Ambleside store leads the way in sustainable trading

A Cumbrian couple’s new business venture is setting the standard for sustainable trading.

Claire and Alec McCarthy, who run the Rattle Ghyll café in Ambleside, have now opened a fine food and deli shop in the town.

the family at the shop

It’s stocked with local – and natural – produce. And in a bid to eliminate plastic from our shopping bags, one corner is dedicated to zero-waste self-service refills of a range of grocery products.

These include beans, lentils, nuts and seeds, dried fruit, rice and couscous, porridge oats and muesli, which can be dispensed into paper bags or customers’ own containers; and washing up liquid and shampoo.

Claire in the shop

The shop also has a wide range of teas and coffees from local suppliers Atkinsons, Rinaldos and Red Bank, unusual cheeses as well as dairy-free and gluten-free items, fresh salads and home-made cakes.

“We want to know what our customers – locals and tourists – want us to stock,” said Claire. “We’re not just open to suggestions, we positively want them to tell us what they would like to see here.”

There are wines and beers alongside on-trend natural products such as Kimchi -a staple in Korean cuisine, which is a traditional side dish of salted and fermented vegetables – and Kombucha, a fermented drink said to have health benefits. Coming soon will be spice mixes and recipe cards so that customers can make their own versions of what they have tried at the original café.

cheeses and salads at the deli

Claire and Alec, who have a two-year old daughter Adelaide, have been running the Rattle Ghyll café for six years. They have built an award-winning reputation for home cooking and baking which has won fans among locals and tourists alike.
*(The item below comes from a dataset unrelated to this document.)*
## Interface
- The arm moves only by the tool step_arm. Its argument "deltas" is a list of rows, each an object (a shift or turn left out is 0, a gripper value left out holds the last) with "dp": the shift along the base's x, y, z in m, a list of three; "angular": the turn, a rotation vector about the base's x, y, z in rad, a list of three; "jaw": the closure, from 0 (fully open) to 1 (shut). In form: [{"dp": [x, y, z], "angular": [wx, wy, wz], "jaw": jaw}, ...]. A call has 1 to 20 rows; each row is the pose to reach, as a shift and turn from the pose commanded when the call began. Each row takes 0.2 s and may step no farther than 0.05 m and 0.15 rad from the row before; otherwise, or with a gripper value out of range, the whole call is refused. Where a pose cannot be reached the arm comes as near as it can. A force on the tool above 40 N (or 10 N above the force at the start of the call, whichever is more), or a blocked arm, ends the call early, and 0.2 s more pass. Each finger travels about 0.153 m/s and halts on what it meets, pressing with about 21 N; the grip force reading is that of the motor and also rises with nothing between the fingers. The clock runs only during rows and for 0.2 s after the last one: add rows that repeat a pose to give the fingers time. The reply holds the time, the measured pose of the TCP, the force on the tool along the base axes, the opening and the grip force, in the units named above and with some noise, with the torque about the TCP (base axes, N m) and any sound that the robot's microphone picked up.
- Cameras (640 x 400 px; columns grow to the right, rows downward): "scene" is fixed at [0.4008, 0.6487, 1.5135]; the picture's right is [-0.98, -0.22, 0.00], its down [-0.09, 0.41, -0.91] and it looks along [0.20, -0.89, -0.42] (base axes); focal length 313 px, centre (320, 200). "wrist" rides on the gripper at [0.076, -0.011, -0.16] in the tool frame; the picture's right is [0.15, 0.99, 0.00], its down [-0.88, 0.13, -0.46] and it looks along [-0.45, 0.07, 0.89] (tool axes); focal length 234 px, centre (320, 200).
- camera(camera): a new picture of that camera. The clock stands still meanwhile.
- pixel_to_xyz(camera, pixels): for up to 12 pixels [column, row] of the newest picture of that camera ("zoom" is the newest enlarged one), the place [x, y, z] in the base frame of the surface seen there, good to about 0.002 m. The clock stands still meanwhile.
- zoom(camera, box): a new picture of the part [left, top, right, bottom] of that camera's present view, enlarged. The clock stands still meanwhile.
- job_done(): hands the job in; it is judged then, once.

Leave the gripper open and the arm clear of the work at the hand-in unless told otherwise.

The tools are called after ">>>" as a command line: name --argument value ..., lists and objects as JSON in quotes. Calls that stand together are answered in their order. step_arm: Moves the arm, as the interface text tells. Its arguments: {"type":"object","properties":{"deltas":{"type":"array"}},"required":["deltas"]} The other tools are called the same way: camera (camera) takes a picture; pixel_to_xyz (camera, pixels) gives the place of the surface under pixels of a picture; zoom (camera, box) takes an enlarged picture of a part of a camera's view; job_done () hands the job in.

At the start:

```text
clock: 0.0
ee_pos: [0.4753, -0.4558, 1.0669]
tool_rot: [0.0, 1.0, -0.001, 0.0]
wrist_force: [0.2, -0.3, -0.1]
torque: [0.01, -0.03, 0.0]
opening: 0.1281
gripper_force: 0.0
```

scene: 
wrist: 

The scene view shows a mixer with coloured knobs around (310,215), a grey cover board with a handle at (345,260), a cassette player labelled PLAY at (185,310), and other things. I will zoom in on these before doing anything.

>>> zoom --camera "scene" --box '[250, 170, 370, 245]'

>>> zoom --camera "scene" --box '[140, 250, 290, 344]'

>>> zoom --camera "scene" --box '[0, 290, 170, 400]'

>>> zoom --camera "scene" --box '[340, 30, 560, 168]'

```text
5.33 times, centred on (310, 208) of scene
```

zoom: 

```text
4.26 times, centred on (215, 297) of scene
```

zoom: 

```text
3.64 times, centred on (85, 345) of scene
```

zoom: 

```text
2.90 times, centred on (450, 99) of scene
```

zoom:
It’s especially popular with runners and cyclists.

“The new venture is enabling us to share our concerns about the environment, to help lower carbon footprints by offering a wide range of goods locally, and to encourage shoppers to abandon plastic,” said Claire.

Shoppers were enthusiastic. Early comments included: “This will change the way we shop locally” and “It’s like a proper grocery shop used to be, and so different from all the pre-packaged goods in supermarkets.”

Chris Hodgson, who with his wife Allie runs the town’s award-winning Haven Cottage guest house, and is a member of the sustainability group Ambleside Action for a Future, welcomed the new shop. He said: “This is an exciting new venture which will encourage people to shop locally, for fantastic tasting local produce, and cut down on our use of plastics. It also proves you don’t have to sacrifice taste and flavour to support sustainability.”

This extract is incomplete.